Opinion
Dated: July 9, 1984
VILLAGE LAW, § 10-1012; L 1970, Ch 548.
A person may not simultaneously hold the positions of member of the board of trustees of a village and chief or assistant chief of the village fire department.
Kenneth H. Holcombe, Esq. Village Attorney, Dannemora
You have asked whether a member of the board of trustees of a village who is subsequently elected to the position of assistant fire chief of the village fire department may hold both offices.
Section 10-1012 of the Village Law provides in part as follows:
"A person shall not hold the office of village mayor or village trustee and the office of chief or assistant of a village fire department at the same time. Notwithstanding any inconsistent provision of law, a person who is the chief or an assistant chief of a village fire department, if he is otherwise qualified, may be elected to the office of village mayor or village trustee or may be appointed to the office of village mayor or village trustee to fill a vacancy and, if he is so elected or appointed, his office as chief or assistant chief, as the case may be, shall become vacant upon his taking his oath of office as village mayor or village trustee."
This language was added to the Village Law by chapter 548 of the Laws of 1970.
Thus, by statute it is clear that these two offices are incompatible and may not be held simultaneously by the same person. The remaining question is whether an individual holding one of the offices is eligible to run for election to the other office.
A review of applicable case law indicates that the language of statutes restricting the holding of multiple offices is crucial in determining the nature of the disqualification. In People v Purdy, 154 N.Y. 439 (1897), the Court of Appeals construed a provision of the town law stating that no trustee of a school district "shall be eligible to" the office of supervisor of any town. In relying upon the ordinary meaning of the word "eligible", the Court concluded that a trustee is not only incapable of holding the position of supervisor, but also of being elected to that office.
Subsequent decisions indicated that different statutory language would lead to different results. In People ex rel. Miller v Mynderse, 140 App. Div. 789 (3d Dept, 1910), affd 201 N.Y. 524 (1911), the statute under review provided that a person "shall not hold two village offices at the same time". In distinguishing People v Purdy, supra, the Court indicated that this language did not disqualify a person holding a village office from being a candidate for another village office but was intended to prevent the same person from holding two village offices at the same time ( id., 791). Subsequently, the Court of Appeals construed a statute providing that no person shall be "eligible to hold" more than one elective town office ( Matter of Clancy v Sloan, 273 N.Y. 152). It was concluded that this language did not disqualify a person from running for the second town office, but once elected it prevented him from holding both offices.

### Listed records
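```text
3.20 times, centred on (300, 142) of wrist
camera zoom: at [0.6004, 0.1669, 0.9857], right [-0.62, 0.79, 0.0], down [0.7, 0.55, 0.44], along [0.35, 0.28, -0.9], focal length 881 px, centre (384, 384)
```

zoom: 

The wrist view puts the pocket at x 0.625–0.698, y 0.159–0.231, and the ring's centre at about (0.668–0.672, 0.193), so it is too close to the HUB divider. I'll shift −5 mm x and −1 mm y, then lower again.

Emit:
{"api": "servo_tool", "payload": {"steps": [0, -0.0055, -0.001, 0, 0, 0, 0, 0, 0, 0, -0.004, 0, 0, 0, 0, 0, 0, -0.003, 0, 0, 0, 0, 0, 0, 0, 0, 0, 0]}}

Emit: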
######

While section 10-1012 of the Village Law prohibits simultaneous holding of the offices of village trustee and chief or assistant chief of the village fire department, it goes further. It specifically authorizes a person holding the position of chief or assistant chief to be elected or appointed to the office of trustee, and provides that upon taking the oath of office for trustee the person will vacate the office of chief or assistant chief. However, the statute is silent as to whether a village trustee may be a candidate for the office of chief or assistant chief of the village fire department.

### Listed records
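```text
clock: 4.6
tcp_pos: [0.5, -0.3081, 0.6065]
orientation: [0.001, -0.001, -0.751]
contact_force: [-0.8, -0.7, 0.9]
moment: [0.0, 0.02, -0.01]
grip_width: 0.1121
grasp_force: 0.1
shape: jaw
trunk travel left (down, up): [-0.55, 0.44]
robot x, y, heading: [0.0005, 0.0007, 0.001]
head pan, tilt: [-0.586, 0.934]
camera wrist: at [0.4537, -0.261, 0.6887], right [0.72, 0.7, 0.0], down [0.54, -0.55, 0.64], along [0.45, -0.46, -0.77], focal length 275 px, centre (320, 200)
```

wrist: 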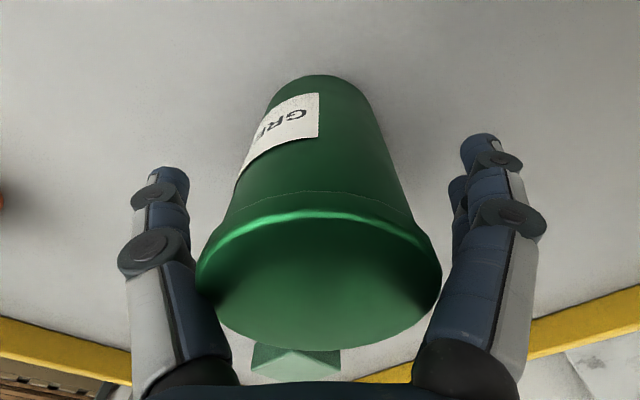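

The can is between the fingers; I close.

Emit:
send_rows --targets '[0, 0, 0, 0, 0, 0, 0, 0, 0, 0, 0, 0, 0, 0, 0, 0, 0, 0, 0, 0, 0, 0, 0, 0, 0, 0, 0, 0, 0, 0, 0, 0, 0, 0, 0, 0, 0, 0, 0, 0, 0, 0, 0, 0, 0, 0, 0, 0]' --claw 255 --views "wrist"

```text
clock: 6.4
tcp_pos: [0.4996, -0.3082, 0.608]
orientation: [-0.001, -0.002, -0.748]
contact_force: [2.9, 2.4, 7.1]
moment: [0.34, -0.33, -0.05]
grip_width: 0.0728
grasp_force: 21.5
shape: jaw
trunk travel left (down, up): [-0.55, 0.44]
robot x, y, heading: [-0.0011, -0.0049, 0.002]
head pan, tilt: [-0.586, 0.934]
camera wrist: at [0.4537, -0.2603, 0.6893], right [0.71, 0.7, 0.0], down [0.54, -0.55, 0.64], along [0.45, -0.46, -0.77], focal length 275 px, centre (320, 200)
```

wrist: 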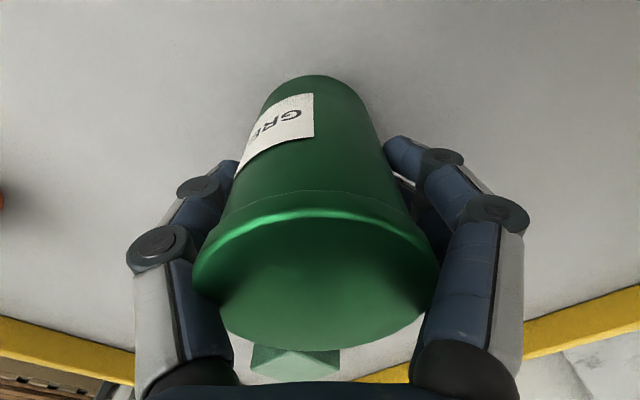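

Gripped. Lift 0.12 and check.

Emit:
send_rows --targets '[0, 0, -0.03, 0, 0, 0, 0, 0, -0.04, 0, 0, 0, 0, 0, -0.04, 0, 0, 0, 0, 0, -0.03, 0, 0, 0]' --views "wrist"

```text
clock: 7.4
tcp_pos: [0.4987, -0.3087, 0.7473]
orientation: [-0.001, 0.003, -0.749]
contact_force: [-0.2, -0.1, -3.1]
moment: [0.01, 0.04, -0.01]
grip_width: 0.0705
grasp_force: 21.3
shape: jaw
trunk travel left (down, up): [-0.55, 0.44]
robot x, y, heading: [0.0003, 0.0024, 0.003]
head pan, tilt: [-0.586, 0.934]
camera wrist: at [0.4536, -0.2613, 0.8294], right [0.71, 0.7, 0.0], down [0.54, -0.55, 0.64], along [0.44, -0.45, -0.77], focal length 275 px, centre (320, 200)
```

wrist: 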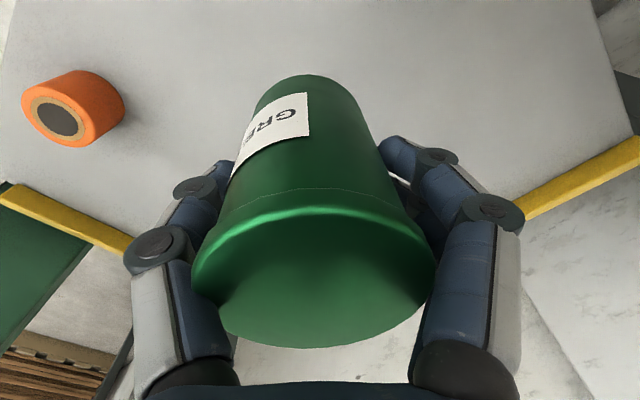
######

This language was added to the Village Law by chapter 548 of the Laws of 1970, a departmental proposal of the New York State Office for Local Government (Bill Jacket, L 1970, ch 548). The intention was to establish a statutory prohibition on the holding of these offices, in light of an opinion of the State Comptroller holding that the positions were incompatible under the common law (memorandum from Office for Local Government, supporting Assembly 4569). In specifically authorizing a chief or assistant chief to be elected or appointed to the office of trustee, but remaining silent as to whether a trustee was eligible for appointment to the position of chief or assistant chief, it was not intended that the latter be precluded ( ibid.). The statute is silent on this question "because of the extreme unlikelihood that a village mayor or trustee would seek the position of chief or assistant chief at the expense of forfeiture of his office as mayor or trustee" ( ibid.). Therefore, we believe that a trustee may be a candidate for the office of chief or assistant chief, provided that he resigns the office of trustee prior to assuming the other office. This follows from the Court cases cited above, construing language prohibiting the "holding" of two offices (People ex rel. Miller v Mynderse, supra, and Matter of Clancy v Sloan, supra).
We note that in villages with no board of fire commissioners, the board of trustees must approve the nominees for the office of chief and assistant chief (1971 Op Atty Gen [Inf] 68). Under the rule established by Wood v Town of Whitehall, 120 Misc. 124 (S Ct, 1923), affd 206 App. Div. 786 (3d Dept, 1923), a board may not appoint one of its own members to a public office. Thus, the board of trustees could not approve the nomination of one of its members to the position of chief or assistant chief.
We conclude that a person may not simultaneously hold the positions of member of the board of trustees of a village and chief or assistant chief of the village fire department.